Heli-hike on Franz Joseph Glacier - Otherworldly prose


Looking down the Franz Josef glacier - its retreat is obvious


The wild wet winds of the Tasman Sea wash New Zealand's west coast with torrents of rain.  The sheer weight of winter snows compress into a series of low altitude glaciers that scrape their way towards the sea.

Two are on the tourist itinerary - Franz Josef and Fox.







One of the helicopters dwarfed by the ice fall





In fine weather, helicopters rise from their eponymous villages carrying hikers to landing spots carved into their higher reaches.









Our safety briefing




Glib young guides wield ice picks with thor-like bravado and stride the ice channeling Indiana Jones.  They gird us in crampons and caution us on the dangers of crevasses and inattention.









Getting ready to start our hike





And inattentive we are.  Below us the glacier plunges into the jagged darkness of the barren valley, cascading dangerously towards the sea.









Heading out





Above us the blue ice tumbles over resistant ridges, crumpling into tortuous ice falls that creak and slip a meter a day.

We stay close to one another, awed by the heaving, plastic mass below our feet.
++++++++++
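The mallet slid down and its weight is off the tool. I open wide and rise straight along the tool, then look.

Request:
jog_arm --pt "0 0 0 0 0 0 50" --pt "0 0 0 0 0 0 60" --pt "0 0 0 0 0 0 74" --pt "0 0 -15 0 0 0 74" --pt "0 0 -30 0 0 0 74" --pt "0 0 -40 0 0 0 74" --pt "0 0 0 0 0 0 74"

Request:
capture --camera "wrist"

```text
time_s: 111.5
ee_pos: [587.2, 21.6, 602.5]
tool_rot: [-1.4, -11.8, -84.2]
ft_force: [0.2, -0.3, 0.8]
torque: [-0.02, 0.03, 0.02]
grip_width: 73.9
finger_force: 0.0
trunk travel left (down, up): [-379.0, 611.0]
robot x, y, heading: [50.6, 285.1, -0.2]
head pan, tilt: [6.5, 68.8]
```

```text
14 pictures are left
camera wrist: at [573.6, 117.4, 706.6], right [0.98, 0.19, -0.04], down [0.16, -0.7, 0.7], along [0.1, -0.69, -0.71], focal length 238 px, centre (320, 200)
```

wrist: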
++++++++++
Under the watchful eye of our guides





We are small in this sculpted landscape of white and blue; the surface softened by weeks of steady rain, rivulets dropping into bottomless caverns to join the gushing meltwaters at the glacier's snout.










The guides constantly cut new trails




A false footing, straying too close to a crumbling lip, venturing under a weakened thrust of ice; all potentially fatal missteps.


The danger, despite our guide's admonitions, is ever-present.












But the beauty sculpted by nature's forces is otherworldly.





































Aboard the helicopter over the Franz Joseph Glacier








And in the end, we return to the tourist trail with new visions of the strange and beautiful world we inhabit.